**** Text extract
Dans les années 1980, une série d’événements pionniers a rassemblé les femmes d’Europe et d’Afrique autour des questions féministes, depuis un point de vue intersectionnel, transnational et postcolonial. Show Me Your Archive and I Will Tell You Who is in Power, qui a eut lieu en Belgique, reflète ce moment-clef et expose de nouvelles commandes artistiques en relation
L’exposition est de celles qui osent avancer – avec modestie mais preuves et faits concrets à l’appui – un récit historique alternatif. Que se passait-il dans les années 1980 à Gand, en Belgique ? La proposition de Nataša Petrešin-Bachelez et de Wim Waelput, les deux commissaires, est une passionnante investigation dans l’histoire féministe et décoloniale récente, entres autres à partir des archives de Chantal De Smet.
De 1989 à 1996, De Smet est la première femme directrice (et pour le moment, la seule) de la Ghent Academy, désormais Royal Academy of Fine Arts KASK/School of Arts). Militante de la première heure, la dame est plus qu’impliquée, à l’initiative de Dolle Mina – première organisation autonome de femmes en Belgique créée en 1970 à Anvers – et de son pendant wallon Marie Mineur. Elle active, outre-Quiévrain, le comité de soutien à Angela Davis puis LeF (Leftist and Feminist collective). Il se trouve également que De Smet est l’une des seules envoyées spéciales belges au FORUM’85 de Nairobi. Premier de ce type en Afrique, l’événement permit à environ 14 000 féministes de tous pays, notamment du Sud, de se rencontrer et de confronter leurs convictions.
********
**** Data shown
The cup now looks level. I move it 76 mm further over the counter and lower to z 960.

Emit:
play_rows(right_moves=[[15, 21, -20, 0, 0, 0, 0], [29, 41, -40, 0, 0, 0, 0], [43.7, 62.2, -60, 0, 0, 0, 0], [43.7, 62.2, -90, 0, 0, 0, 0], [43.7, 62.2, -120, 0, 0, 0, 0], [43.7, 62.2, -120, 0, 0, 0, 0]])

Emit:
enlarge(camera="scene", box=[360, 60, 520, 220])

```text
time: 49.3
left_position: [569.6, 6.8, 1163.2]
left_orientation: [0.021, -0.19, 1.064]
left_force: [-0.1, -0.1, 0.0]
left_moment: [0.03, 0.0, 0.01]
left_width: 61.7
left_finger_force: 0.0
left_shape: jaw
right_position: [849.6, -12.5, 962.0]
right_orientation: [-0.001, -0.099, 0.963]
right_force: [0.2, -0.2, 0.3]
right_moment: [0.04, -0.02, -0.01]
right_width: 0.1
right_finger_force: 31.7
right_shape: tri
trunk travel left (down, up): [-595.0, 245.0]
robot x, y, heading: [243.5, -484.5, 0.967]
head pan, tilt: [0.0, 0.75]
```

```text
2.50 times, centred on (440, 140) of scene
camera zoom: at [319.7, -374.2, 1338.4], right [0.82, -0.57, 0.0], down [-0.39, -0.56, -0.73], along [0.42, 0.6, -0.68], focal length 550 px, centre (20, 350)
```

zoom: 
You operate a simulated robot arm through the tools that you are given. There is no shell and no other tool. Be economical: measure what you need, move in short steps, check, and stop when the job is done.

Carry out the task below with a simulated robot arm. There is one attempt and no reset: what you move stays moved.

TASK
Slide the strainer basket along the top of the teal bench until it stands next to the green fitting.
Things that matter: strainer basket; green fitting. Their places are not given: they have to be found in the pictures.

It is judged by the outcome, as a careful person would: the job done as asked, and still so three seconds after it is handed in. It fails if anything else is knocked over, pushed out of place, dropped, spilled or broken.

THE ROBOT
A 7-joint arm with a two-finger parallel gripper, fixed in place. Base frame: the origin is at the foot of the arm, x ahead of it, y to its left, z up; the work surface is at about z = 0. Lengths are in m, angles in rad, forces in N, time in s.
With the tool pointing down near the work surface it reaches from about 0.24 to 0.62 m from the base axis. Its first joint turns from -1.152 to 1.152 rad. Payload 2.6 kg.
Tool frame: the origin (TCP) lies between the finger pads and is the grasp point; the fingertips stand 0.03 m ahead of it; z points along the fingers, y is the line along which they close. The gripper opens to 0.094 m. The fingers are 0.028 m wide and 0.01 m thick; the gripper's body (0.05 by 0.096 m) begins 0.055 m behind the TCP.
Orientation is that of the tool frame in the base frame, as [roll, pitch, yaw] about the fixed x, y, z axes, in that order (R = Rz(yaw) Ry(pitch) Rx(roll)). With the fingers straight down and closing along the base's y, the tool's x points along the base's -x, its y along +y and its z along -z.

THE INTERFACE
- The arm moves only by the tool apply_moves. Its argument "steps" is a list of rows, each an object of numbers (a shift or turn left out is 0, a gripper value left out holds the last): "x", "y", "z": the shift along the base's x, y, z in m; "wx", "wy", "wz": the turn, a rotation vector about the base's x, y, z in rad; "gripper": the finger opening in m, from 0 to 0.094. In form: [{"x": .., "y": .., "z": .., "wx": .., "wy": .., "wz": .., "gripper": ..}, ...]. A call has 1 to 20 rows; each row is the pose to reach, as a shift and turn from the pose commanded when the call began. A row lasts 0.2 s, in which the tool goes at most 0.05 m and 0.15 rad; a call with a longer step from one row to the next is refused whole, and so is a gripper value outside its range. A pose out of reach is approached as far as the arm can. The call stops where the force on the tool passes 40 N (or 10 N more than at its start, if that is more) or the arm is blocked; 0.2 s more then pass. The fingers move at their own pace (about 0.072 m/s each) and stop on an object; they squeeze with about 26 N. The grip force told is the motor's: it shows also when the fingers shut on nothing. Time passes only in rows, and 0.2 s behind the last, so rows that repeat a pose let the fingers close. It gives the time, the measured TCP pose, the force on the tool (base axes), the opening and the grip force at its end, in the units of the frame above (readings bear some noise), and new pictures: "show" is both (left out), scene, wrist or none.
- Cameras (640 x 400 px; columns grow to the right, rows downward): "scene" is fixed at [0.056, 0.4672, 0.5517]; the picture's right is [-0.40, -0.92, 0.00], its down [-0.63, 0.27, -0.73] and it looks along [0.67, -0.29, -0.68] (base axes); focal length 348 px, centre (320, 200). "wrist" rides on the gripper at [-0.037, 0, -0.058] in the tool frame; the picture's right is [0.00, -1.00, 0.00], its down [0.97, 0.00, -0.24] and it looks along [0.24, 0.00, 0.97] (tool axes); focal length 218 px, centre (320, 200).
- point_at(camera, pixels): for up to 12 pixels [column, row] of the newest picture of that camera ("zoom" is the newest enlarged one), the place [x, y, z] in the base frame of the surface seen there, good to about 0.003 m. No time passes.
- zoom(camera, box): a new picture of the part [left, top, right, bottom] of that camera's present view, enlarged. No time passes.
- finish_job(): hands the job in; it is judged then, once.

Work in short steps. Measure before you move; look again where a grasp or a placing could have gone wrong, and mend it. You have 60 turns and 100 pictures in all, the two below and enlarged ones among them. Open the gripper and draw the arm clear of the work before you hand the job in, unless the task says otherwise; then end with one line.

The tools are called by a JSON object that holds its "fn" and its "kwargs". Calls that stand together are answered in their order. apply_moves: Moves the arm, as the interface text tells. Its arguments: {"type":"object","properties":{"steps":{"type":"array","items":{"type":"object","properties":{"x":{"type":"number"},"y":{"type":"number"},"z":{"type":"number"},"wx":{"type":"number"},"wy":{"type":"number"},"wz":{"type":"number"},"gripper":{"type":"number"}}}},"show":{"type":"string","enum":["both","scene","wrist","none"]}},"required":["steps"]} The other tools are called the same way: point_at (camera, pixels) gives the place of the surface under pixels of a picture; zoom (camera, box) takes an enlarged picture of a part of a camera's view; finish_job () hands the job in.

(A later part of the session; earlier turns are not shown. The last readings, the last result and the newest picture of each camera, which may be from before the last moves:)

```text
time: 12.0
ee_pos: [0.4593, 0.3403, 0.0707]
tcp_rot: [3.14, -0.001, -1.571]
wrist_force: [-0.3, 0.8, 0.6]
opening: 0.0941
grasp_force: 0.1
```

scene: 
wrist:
********
**Tasks to complete:**
[1] Pull out the sentences of the text extract that run from "De 1989 à 1996, De" through "confronter leurs convictions." and give them unchanged.
[2] Continue the text extract from where it stops.

**Responses per task:**
[1]
De 1989 à 1996, De Smet est la première femme directrice (et pour le moment, la seule) de la Ghent Academy, désormais Royal Academy of Fine Arts KASK/School of Arts). Militante de la première heure, la dame est plus qu’impliquée, à l’initiative de Dolle Mina – première organisation autonome de femmes en Belgique créée en 1970 à Anvers – et de son pendant wallon Marie Mineur. Elle active, outre-Quiévrain, le comité de soutien à Angela Davis puis LeF (Leftist and Feminist collective). Il se trouve également que De Smet est l’une des seules envoyées spéciales belges au FORUM’85 de Nairobi. Premier de ce type en Afrique, l’événement permit à environ 14 000 féministes de tous pays, notamment du Sud, de se rencontrer et de confronter leurs convictions.

[2]
Les contours de l’exposition se dessinent ainsi autour de réseaux interconnectés et d’une histoire dense, complexe, forgée par des luttes parallèles qui se rejoignent à un moment donné et prennent conscience de leurs différences, et de leurs points communs. De là semblent avoir émergé de nouveaux pans féministes, donnant naissance à la possible troisième vague. Intersectionnelle, transnationale et postcoloniale, cette mouvance acentrique travaille à la croisée entre race, genre, sexualité, classe et postcolonialisme. La proposition curatoriale établit donc un espace de discussion sur des sujets encore tabous dans bon nombre de pays colonisateurs. Il s’agit d’Ouvrir la voix, comme le titre du documentaire d’Amandine Gay qui donne la parole aux femmes noires de la diaspora.
FORUM’85 : « To think globally and act locally »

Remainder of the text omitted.